STEP 7 – PRELIMINARY EXAMINATION
After legal counsel has been obtained and had time to prepare, a preliminary examination will be held as required by Article 29 of the Kansas Criminal Procedure Code. At this hearing, the judge will ensure the probable cause to move forward exists. If the charge is simply a misdemeanor, this hearing is not required. However, for felony charges, it is an important first step in the prosecution of the alleged crime.
Section 22-2902 requires that a preliminary examination be held within two weeks of the first appearance of the defendant. This time limit may be expanded on certain, very limited circumstances. The defendant’s lawyer should have had some opportunity to review the initial discovery and prepare to challenge the evidence. Therefore, as noted in State v. Winter, there is no harm to the defendant when the timeframe is extended upon agreement with the district attorney. However, the district attorney is very rarely allowed a later preliminary examination beyond the two-week window when the defendant does not agree.
The purpose of a preliminary examination is again, very limited. The defendant does not need to plead at this stage. Instead, the judge is simply ensuring that the evidence produced by the investigation can establish probable cause of two things. First, that a crime was in fact committed. Second, that the defendant is the one that committed that crime. So long as there is probable cause as to these two facts, the court will allow the prosecution to move forward. If the district attorney cannot prove one of these facts, there is insufficient probable cause for the charge and they must be dismissed immediately. As discussed below, district attorneys rarely fail to meet this standard as it is much lower than the evidence needed to convict.
Conducting The Hearing
A preliminary examination is conducted in a similar fashion to a trial. Witnesses and evidence are put forth by the district attorney. The defense counsel is able to question the witnesses and argue the weaknesses of the case presented by the district attorney. Unlike a trial, however, no jury is present. The judge will make both the rulings of law and determine the sufficiency of the evidence. Finally, though rules of evidence which control what can and cannot be used at trial generally apply, there are some relaxed standards at this stage. These can be significant, but are largely technical and best left to experience counsel to deal with.

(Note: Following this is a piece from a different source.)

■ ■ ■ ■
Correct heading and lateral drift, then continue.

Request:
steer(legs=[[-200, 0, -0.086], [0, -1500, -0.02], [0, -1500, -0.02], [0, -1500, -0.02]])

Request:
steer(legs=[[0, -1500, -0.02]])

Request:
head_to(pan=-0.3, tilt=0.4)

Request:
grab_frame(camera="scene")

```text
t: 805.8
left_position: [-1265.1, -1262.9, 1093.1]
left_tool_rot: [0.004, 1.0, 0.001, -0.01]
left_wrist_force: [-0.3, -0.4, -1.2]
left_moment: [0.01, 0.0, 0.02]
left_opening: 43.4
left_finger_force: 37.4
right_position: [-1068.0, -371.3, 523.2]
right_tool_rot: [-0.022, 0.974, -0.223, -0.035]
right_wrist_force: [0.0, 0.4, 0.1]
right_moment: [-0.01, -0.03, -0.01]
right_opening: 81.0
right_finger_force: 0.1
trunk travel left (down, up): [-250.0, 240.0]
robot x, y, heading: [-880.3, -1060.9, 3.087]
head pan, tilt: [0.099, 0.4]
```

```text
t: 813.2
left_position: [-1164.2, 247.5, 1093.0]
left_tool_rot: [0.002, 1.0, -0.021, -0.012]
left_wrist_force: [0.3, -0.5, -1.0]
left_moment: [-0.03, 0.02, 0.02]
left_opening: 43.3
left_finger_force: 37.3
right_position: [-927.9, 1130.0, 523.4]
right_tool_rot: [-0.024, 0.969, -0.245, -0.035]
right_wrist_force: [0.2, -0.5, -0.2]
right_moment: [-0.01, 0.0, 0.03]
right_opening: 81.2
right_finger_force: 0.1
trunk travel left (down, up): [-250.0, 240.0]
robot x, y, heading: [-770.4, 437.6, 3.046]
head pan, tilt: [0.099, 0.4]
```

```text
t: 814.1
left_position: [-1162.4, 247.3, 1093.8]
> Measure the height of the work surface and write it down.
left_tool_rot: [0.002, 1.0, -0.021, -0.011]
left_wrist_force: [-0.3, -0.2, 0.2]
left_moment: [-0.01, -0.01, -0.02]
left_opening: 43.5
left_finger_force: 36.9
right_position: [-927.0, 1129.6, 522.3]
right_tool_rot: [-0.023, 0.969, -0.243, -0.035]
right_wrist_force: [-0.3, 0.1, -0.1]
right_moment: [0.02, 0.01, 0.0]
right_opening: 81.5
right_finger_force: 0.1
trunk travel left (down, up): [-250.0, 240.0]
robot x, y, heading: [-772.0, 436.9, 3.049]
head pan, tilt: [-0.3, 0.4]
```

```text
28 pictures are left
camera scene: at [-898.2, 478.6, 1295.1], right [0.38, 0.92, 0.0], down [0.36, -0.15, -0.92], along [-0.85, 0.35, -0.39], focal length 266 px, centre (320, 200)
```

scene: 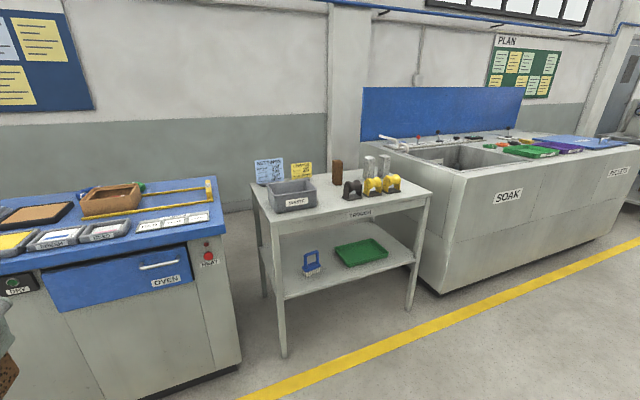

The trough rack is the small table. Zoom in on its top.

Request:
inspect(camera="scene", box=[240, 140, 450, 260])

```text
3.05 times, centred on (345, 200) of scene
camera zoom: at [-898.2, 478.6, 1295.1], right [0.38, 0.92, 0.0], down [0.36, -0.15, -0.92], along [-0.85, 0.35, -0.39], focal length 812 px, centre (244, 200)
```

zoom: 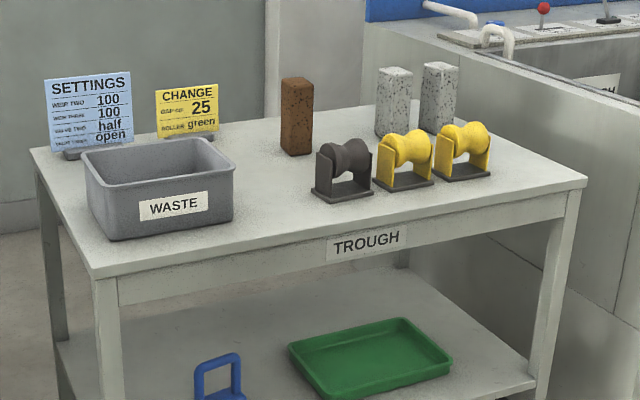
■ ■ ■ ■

The evidence put on by the district attorney attempts to prove the two facts noted above: a crime has been committed and the defendant committed that crime. However, the district attorney does not have to carry the weighty burden that applies at trial. Rather than having to prove these facts beyond a reasonable doubt, the district attorney needs to only establish probable cause for each. To put it another way, the prosecution only needs to put on enough evidence that would allow an ordinary person to “entertain a reasonable belief of the accused’s guilt.” In State v. Washington, the court noted how low of a burden this was: it is not more likely guilty than not, it is just a reasonable possibility of guilty. Because of this relaxed standard, many cases that can never succeed at trial are allowed to progress beyond the preliminary examination. Lessening the burden even further, the Kansas Supreme Court instructed in State v. Bell that when testimony conflicts on a key fact, the judge should find probable cause so that a jury may determine which witness to believe at trial.
Defense counsel may make a suppression motion at the preliminary hearing. Generally, if any evidence was illegally obtained and that fact was found out via discovery, the preliminary examination is a convenient opportunity for defense counsel to bring forth those arguments. If the court determines there was illegally obtained evidence, that evidence will not be allowed to be used by the district attorney in attempting to establish probable cause. Even if the evidence is not suppressed, it must still largely comply with the rules of evidence to be considered by the judge. However, this is generally not an issue as the amount of evidence needed to carry the day for the prosecution is significantly less than what is needed for trial. The district attorney may be able to establish probable cause through the testimony of just a few witnesses or a key piece of physical evidence.
After the evidence has been fully presented, the judge will make a determination. If sufficient evidence exists to support probable cause of the charged crime, the case will proceed forward. If probable cause is not established for any crime, the charge is dismissed. However, the evidence produced may not establish probable cause for the specific crime charged but may establish that another crime has been committed by the defendant. In this case, prosecution for the lesser-included offense—the less severe crime “within” the charged crime—may proceed in place of the charged offense. For example, if the filed charges are for murder, but the judge finds no probable cause of the intent to kill, the court may allow the state to go forward on charges for manslaughter. However, as noted in State v. Leslie, the lesser-included offense must still be a felony, as only felony charges are given a preliminary examination. If the lesser-included offense is only a misdemeanor, the judge must dismiss the charges completely.
On final possible resolution exists: the defendant may plea bargain. Though the defendant is not required to submit a plea at a preliminary examination, the option to plea bargain is available. The option to plea will remain open until the jury renders a verdict, but occasionally the preliminary examination may be a strategically sound place to open discussions.